▼
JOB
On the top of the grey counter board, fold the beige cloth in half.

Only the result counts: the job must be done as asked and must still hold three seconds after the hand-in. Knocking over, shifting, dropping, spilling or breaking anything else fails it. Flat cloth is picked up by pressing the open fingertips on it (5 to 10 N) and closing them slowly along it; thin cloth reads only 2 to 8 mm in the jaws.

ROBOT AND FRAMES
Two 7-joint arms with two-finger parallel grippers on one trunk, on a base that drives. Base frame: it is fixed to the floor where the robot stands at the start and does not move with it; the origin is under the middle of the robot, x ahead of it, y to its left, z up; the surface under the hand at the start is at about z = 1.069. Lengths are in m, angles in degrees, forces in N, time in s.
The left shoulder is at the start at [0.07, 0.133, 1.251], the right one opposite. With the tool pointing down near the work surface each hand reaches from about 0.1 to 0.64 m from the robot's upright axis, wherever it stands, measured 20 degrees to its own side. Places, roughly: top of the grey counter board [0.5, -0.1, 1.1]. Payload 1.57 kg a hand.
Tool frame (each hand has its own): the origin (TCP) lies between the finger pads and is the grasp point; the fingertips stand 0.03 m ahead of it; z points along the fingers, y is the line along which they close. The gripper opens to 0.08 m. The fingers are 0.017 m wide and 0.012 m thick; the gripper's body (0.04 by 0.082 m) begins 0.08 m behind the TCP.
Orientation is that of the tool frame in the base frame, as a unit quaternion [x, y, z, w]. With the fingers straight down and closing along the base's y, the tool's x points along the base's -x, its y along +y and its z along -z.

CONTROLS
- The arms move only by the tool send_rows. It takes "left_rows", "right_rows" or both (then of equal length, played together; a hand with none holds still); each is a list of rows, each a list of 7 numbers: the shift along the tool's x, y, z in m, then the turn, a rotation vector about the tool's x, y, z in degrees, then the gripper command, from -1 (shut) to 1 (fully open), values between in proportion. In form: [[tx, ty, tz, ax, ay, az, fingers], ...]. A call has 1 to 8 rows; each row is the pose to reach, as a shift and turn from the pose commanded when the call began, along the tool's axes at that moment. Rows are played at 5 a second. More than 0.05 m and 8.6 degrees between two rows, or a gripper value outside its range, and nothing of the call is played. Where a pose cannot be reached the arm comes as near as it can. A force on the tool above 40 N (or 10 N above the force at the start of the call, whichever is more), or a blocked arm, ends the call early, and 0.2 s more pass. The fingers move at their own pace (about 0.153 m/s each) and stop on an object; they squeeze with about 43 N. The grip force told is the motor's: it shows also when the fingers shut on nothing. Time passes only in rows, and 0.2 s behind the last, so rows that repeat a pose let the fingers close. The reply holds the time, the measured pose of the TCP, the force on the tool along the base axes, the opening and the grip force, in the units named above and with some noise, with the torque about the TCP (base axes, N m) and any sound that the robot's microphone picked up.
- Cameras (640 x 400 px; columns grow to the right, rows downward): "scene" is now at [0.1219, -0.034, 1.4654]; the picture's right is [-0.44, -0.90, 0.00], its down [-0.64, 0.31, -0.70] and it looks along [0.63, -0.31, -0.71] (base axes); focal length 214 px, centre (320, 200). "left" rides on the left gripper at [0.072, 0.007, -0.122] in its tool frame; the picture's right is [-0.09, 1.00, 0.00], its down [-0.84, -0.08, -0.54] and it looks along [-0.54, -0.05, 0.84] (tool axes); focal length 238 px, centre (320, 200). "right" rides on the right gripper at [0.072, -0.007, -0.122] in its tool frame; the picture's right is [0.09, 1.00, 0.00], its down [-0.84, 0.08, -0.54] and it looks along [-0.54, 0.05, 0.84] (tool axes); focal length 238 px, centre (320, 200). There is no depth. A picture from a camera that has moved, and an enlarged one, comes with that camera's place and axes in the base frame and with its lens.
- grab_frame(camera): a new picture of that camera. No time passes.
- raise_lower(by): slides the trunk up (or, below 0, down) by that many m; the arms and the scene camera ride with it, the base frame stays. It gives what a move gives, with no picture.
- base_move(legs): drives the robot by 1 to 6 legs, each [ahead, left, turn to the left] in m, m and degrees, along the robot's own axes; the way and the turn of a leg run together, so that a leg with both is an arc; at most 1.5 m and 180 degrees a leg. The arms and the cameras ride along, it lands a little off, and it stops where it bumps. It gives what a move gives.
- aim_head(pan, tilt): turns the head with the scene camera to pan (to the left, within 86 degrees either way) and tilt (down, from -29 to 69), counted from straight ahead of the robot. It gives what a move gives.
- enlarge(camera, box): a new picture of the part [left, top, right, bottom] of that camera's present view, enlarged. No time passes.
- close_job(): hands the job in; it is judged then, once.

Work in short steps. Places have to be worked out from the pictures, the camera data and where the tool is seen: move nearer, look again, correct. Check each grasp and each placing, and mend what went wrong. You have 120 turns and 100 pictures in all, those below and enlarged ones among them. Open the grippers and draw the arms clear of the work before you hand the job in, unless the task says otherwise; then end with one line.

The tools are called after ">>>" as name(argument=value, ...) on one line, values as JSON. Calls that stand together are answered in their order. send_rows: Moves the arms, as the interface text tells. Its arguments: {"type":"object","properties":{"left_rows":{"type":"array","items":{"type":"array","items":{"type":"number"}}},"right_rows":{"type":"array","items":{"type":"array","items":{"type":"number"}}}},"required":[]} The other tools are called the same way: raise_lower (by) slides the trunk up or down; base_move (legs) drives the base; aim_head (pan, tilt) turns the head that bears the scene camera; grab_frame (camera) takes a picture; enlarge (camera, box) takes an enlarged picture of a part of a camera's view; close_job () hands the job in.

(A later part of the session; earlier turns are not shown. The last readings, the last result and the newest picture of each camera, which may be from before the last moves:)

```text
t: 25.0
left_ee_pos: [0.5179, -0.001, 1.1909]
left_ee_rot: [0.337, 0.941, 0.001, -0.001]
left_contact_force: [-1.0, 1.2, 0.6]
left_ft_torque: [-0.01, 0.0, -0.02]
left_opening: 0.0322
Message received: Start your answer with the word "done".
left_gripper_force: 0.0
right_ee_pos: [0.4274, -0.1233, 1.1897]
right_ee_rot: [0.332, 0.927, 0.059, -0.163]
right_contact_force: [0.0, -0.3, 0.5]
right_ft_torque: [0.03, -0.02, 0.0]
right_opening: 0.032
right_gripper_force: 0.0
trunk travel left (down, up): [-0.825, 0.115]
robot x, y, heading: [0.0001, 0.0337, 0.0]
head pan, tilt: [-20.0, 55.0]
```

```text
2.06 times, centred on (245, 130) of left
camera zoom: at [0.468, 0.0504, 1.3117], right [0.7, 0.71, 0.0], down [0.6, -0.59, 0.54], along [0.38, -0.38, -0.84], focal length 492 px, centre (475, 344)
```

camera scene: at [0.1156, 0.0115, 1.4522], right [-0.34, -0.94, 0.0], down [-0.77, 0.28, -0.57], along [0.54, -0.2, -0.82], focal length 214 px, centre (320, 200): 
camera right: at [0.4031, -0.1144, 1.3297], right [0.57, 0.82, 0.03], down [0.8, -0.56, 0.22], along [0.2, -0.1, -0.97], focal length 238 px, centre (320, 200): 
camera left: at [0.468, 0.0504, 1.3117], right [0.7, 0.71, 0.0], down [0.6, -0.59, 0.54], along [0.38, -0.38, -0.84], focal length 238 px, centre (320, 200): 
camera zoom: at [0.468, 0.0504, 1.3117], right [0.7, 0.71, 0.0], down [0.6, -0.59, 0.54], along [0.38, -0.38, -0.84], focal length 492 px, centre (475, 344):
▲
#### PROBLEM STATEMENT
Copy out each line of the material that holds the word "done".

#### ANSWER BELOW
Only the result counts: the job must be done as asked and must still hold three seconds after the hand-in. Knocking over, shifting, dropping, spilling or breaking anything else fails it. Flat cloth is picked up by pressing the open fingertips on it (5 to 10 N) and closing them slowly along it; thin cloth reads only 2 to 8 mm in the jaws.
Message received: Start your answer with the word "done".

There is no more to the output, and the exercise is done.